Adding nodes to a disconnected graph in order to fully connect the graph components, with inter-node distance constraints

Question

I have a graph where each node has a spatial position given by (x,y), and the edges between the nodes are only connected if the euclidean distance between each node is sqrt(2) or less. Here's my example:

import networkx

G=nx.Graph()

G.add_node(1,pos=(1,1))
G.add_node(2,pos=(2,2))
G.add_node(3,pos=(1,2))

G.add_node(4,pos=(1,4))
G.add_node(5,pos=(2,5))

G.add_node(6,pos=(4,2))
G.add_node(7,pos=(5,2))
G.add_node(8,pos=(5,3))

# Connect component one
G.add_edge(1,2)
G.add_edge(1,3)
G.add_edge(2,3)

# Connect component two
G.add_edge(6,7)

# Connect component three
G.add_edge(6,8)
G.add_edge(7,8)
G.add_edge(4,5)

pos=nx.get_node_attributes(G,'pos')

nx.draw(G,pos)

My question is, how can I determine the optimal position and number of additional nodes such that the graph components are connected, whilst ensuring that any additional node is always within sqrt(2) of an existing node?

Answer 1

I am quite convinced that this problem is NP-hard. The closest problem I know is the geometric Steiner tree problem with octilinear metric. I have two, rather quick-and-dirty, suggestions. Both are heuristic.

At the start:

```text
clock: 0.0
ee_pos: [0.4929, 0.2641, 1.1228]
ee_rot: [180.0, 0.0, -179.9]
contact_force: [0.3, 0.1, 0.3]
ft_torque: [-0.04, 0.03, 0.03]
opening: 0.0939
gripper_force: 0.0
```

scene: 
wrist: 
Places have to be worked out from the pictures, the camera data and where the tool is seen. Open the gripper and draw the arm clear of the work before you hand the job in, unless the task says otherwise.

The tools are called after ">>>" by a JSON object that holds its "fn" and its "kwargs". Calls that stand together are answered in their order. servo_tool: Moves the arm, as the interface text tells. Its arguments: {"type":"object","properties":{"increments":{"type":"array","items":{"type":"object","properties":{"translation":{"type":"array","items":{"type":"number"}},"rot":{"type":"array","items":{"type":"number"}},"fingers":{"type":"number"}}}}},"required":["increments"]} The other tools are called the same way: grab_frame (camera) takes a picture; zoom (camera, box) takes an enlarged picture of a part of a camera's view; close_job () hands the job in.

1st idea: Formulate the problem as an Euclidean Steiner tree problem (https://en.wikipedia.org/wiki/Steiner_tree_problem#Euclidean_Steiner_tree), where you consider just the nodes of your problem and forget about the edges at first. Solve the problem by using GeoSteiner: http://www.geosteiner.com/ This should quickly give you a solution for problems with 10000 or more nodes (if you need to solve bigger problems, you can write the problem out with GeoSteiner after the full-Steiner tree generation and use https://scipjack.zib.de/). There is no Python interface, but just write your problem to a plain text file, the syntax is quite easy. Afterward, put additional nodes into the solution provided by GeoSteiner such that the \sqrt(2) condition is satisfied. Finally, you need to do some clean-up to get rid of redundant edges, because the solution will not take into account that you already have edges in your original problem. Take all the edges and nodes that you have computed so far and define a weighted graph by giving all of your original edges weight 0 and all of the newly added edges weight 1. Consider a Steiner tree problem in graphs (https://en.wikipedia.org/wiki/Steiner_tree_problem#Steiner_tree_in_graphs_and_variants) on this weighted graph, where the terminal set corresponds to your original nodes. Solve this Steiner tree problem with SCIP-Jack: https://scipjack.zib.de/.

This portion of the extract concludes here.